Researchers at Baylor College of Medicine have followed the progression of breast cancer in an animal model and discovered a path that transforms a slow-growing type of cancer known as estrogen receptor (ER)+/HER2+ into a fast-growing ER-/HER2+ type that aggressively spreads or metastasizes to other organs.
The study, which appears in the Proceedings of the National Academy of Sciences, has implications for breast cancer therapy as it suggests the need to differentiate cancer subtypes according to the path the cells follow. Different paths might be linked to different cancer behavior, which should be taken into consideration to plan treatment appropriately.
“In general, ER-/HER2+ breast cancer is more aggressive than ER+/HER2+ breast cancer, but the ER- type also is heterogenous in its behavior,” said co-corresponding author Dr. Jianming Xu, Baylor’s Gordon Cain Endowed Professor in Cell Biology in the Department of Molecular and Cellular Biology. “In some patients, the ER-/HER2+ cancer responds to therapy and never returns, but in others, the cancer comes back, grows rapidly, aggressively metastasizes to other organs and does not respond to treatment, which causes death. However, what determines the aggressiveness of individual ER-/HER2+ breast cancer is poorly understood.”
In the current study, Xu and his colleagues investigated the progression of ER+/HER+ and ER-/HER2+ breast cancer cells in a mouse model of the disease. “We wanted to know whether the diversity in cancer behavior was related to where the cells came from,” said Xu, a member of Baylor’s Dan L Duncan Comprehensive Cancer Center.
Following the path of cancer
The researchers applied a novel approach setting up a mouse model in which they could follow the ER+/HER2+ and the ER-/HER2+ cancer cells from the beginning of tumor growth through its progression as it became metastatic in living animals. They traced all tumor cells arising from ER+ cells with a red fluorescent protein they could detect during the entire progression. The team also compared ER expression, cell proliferation and metastatic capability among the different subtypes of breast cancer cells that emerged during the process.
The animal model began with equal parts of ER+/Her2+ and ER-/HER2+ breast cancer cells. As the cancer grew, the ER-/HER2 cells, which proliferated rapidly but metastasized little, only gave rise to more ER-/HER2+ cells with similar behavior. On the other hand, although the ER+/HER2+ cells produced mostly slow-growing ER+/HER2+ cells, some ER+/HER2+ cancer cells generated cells that had lost their ER. This new population of ER-/HER2+ cancer cells grew rapidly and spread to other tissues aggressively.

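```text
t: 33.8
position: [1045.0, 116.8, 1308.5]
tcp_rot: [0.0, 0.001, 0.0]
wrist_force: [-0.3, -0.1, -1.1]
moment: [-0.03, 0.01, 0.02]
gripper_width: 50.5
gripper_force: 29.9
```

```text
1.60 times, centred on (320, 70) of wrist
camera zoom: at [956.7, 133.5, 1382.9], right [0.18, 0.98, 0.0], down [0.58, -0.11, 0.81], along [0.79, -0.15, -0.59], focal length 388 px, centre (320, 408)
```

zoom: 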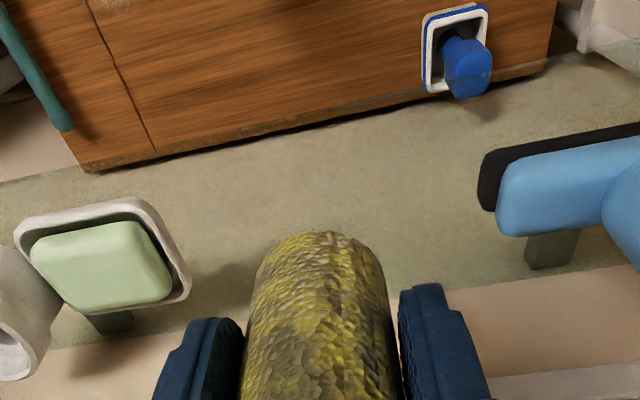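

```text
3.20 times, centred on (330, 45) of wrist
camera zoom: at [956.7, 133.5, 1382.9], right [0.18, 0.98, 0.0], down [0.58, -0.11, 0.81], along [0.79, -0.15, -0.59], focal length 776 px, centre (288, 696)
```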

“Our study proposes that the fast-growing ER-/HER2+ cancer cells can be divided into two subtypes, one that has an ER+ origin, grows quickly and metastasizes aggressively, and another that has an ER- origin and also grows fast but has a less aggressive metastatic behavior,” Xu said. “Currently, all ER-/HER2+ breast cancers are treated in the same way and produce diverse responses. Our findings suggest that different treatments might be in order. If the observations in our animal model can be validated in humans, we would anticipate that ER-/HER2+ cancer with an ER+ origin would be very aggressive and should be treated accordingly, while the ER-/HER2+ cancer that originated from ER- cells would tend to be less metastatic and therefore would require a different treatment.”
Looking into what mediates different behavior in ER-/HER2+ breast cancer
The team also investigated why the ER-/HER2+ cancer cells derived from ER+ cells had lost the ER marker and what might have triggered their aggressive metastatic behavior. “We compared ER-/HER2+ cancer cells of ER+ origin, the most aggressive type, with normal ER+ mammary gland cells from where these cancer cells had originated, at the DNA level,” Xu said. “We found that the most aggressive cancer type, but not the other, had changes in the DNA that led to shutting down ER expression, which provided an explanation for why the cells had lost their ER.”
Xu and his colleagues also looked to explain why the origin of ER-/HER2+ cancer cells would make a difference in the cells’ metastatic behavior. They discovered that the activation of a key enzyme called MAP kinase was different between the most aggressive and the less aggressive ER-/HER2+ cells, and they propose that this difference provides an answer to the nature of their behavior.
“These findings encourage us to investigate whether the discoveries we have made in an animal model also occur in patients with breast cancer,” said co-corresponding Dr. Bert O’Malley, professor of molecular and cellular biology and chancellor at Baylor. He also is a member of the Dan L Duncan Comprehensive Cancer Center. “Our study supports the concept that cancer progression involves dynamic changes in the cancer cell population. We need to understand these changes so we can design therapies that play along with them to improve the outcomes of this devastating disease.”